Two attacks, and one defense, of classical liberal ideas appeared over the weekend. "War and Pandemic Highlight Shortcomings of the Free-Market Consensus" announces Patricia Cohen on p.1 of the New York Times news section. As if the Times had ever been part of such a "consensus." And Deirdre McCloskey reviews Simon Johnson and Daron Acemoglu's "Power and Progress," whose central argument is, per Deirdre, "The state, they argue, can do a better job than the market of selecting technologies and making investments to implement them." (I have not yet read the book. This is a review of the review only.)
I'll give away the punchline. The case for free markets never was their perfection. The case for free markets always was centuries of experience with the failures of the only alternative, state control. Free markets are, as the saying goes, the worst system; except for all the others.

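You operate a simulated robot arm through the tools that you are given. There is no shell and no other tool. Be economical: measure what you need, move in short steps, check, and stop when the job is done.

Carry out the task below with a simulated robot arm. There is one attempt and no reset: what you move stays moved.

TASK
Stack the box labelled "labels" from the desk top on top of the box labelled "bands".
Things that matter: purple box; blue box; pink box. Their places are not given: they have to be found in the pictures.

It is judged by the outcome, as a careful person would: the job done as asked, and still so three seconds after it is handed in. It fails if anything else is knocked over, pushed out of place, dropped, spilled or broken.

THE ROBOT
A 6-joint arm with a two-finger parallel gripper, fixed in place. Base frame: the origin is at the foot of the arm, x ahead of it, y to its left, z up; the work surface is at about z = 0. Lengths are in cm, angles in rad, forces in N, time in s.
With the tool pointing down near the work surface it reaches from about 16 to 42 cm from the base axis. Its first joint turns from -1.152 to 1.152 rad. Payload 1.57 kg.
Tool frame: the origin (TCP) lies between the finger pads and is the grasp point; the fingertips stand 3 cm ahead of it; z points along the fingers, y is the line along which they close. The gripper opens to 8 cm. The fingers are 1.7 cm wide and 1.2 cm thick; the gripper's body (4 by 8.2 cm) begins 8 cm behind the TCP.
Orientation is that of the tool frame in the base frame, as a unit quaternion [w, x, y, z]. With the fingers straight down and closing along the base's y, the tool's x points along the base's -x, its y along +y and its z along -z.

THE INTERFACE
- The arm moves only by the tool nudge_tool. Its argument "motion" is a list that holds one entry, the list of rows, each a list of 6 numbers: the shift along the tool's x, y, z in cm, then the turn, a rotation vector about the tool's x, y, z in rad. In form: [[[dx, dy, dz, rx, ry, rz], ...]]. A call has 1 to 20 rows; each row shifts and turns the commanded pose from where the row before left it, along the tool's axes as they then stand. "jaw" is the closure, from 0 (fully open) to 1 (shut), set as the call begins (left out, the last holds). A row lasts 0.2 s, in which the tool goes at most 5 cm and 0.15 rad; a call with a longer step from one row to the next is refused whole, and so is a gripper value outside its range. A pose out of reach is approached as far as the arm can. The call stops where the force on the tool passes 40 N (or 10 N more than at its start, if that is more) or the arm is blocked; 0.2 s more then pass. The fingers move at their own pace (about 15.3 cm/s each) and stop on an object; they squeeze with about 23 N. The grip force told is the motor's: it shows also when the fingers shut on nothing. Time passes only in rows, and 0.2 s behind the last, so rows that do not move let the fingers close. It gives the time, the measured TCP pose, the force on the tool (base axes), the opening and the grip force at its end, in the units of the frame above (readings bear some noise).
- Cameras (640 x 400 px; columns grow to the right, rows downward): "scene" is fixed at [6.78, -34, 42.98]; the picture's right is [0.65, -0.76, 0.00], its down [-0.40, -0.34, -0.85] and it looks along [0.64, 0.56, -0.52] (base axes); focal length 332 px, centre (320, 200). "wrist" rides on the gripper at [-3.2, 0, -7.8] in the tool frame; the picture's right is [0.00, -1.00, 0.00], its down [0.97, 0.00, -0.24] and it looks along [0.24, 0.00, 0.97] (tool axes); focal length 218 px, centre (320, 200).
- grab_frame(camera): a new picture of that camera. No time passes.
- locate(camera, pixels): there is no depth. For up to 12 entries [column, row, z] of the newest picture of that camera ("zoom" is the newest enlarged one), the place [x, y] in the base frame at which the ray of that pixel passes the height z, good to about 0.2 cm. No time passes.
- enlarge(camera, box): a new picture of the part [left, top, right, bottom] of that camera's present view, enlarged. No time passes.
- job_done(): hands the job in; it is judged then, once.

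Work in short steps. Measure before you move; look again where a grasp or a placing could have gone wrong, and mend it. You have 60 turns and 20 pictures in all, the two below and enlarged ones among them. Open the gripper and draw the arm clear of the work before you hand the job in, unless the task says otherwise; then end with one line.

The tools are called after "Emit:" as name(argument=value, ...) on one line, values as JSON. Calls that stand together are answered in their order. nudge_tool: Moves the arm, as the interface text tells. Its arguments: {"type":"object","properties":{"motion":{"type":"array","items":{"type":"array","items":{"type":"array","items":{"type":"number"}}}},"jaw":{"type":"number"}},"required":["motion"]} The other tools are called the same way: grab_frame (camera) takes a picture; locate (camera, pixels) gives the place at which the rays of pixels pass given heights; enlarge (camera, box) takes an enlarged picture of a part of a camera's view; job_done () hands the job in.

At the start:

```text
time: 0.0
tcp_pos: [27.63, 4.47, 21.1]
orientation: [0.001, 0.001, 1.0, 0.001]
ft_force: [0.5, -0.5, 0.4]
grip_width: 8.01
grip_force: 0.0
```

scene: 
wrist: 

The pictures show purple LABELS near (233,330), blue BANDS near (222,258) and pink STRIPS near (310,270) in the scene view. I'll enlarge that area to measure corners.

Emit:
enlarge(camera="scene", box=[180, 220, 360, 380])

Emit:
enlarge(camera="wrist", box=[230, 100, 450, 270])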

In this sense the classic teaching of economics does a disservice. We start with the theorem that free competitive markets can equal -- only equal -- the allocation of an omniscient benevolent planner. But then from week 2 on we study market imperfections -- externalities, increasing returns, asymmetric information -- under which markets are imperfect, and the hypothetical planner can do better. Regulate, it follows. Except econ 101 spends zero time on our extensive experience with just how well -- how badly -- actual planners and regulators do. That messy experience underlies our prosperity, and prospects for its continuance.
Starting with Ms. Cohen at the Times,
The economic conventions that policymakers had relied on since the Berlin Wall fell more than 30 years ago — the unfailing superiority of open markets, liberalized trade and maximum efficiency — look to be running off the rails.
During the Covid-19 pandemic, the ceaseless drive to integrate the global economy and reduce costs left health care workers without face masks and medical gloves, carmakers without semiconductors, sawmills without lumber and sneaker buyers without Nikes.
That there ever was a "consensus" in favor of "the unfailing superiority of open markets, liberalized trade and maximum efficiency" seems a mighty strange memory. But if the Times wants to think now that's what they thought then, I'm happy to rewrite a little history.
Face masks? The face mask snafu in the pandemic is now, in the Times' rather hilarious memory, the prime example of how a free and unfettered market fails. It was a result of "the ceaseless drive to integrate the global economy and reduce costs?"